After lunch, we went to Kiasma, the contemporary art museum to see a couple of exhibits in BioArt. My favorite of those was the work of Alma Heikkilä, who depicts the coexistence of life forms at a microscopic scale. Two of her pieces depicted the community of organisms in soil (so of course I’m biased, being a soil biogeochemist).
Jose and Alex get close up with the painting representing lichens and fungi interacting with minerals in the soil.

Robin checks out the insects in decaying wood . This piece is rich with small detail that you don’t notice until you’re as close as Robin is.
The whole group checks out a naturally-lit representation of pollutants and microorganisms in our lungs

It is unusually hot in Helsinki for our arrival. It’s been over 80 degrees Fahrenheit!! There’s not a lot of air conditioning here, because it’s not a common need. So we have been sweaty today, but we’ve seen a lot.

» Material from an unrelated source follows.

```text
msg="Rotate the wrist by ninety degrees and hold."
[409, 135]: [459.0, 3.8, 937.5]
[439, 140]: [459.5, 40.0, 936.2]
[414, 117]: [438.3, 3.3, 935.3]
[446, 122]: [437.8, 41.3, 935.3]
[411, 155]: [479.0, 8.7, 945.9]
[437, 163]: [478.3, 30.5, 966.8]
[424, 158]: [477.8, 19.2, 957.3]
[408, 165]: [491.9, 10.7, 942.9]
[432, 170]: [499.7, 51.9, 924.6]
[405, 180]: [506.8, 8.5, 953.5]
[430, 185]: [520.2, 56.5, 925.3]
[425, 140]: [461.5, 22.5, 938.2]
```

We even had some down time to explore the city before our group dinner where we introduced the students to some delicious Finnish foods: mackerel tartare and beef tongue.

Tomorrow we head back to the airport in the morning and fly north to the Arctic Circle!

Thursday, June 6, 2019

Arrival

We have arrived in Helsinki! I have been here since yesterday, and the students arrived just a few moments ago. We have one more student coming in tonight, and then our group will be complete. Today the students will be very tired, since they flew from Phoenix overnight into a time zone 10 hours ahead of what they're used to. Tomorrow, we explore Helsinki and visit some museums!
The students sent me a selfie from the airport. That was before the 10 hour flight!

Tuesday, June 4, 2019

Here we go!

I am on my way today to Finland! I get to spend the next 9 hours on a plane to arrive in Helsinki tomorrow morning.



The students leave tomorrow to arrive in Finland the day after me, ready to learn about the Arctic and do some BioArt! We will spend a couple days in Helsinki and then head up to the Arctic Circle. They already have ideas for their research projects that we will be refining over the next few days as we make our way to the research station. There will be some great science happening!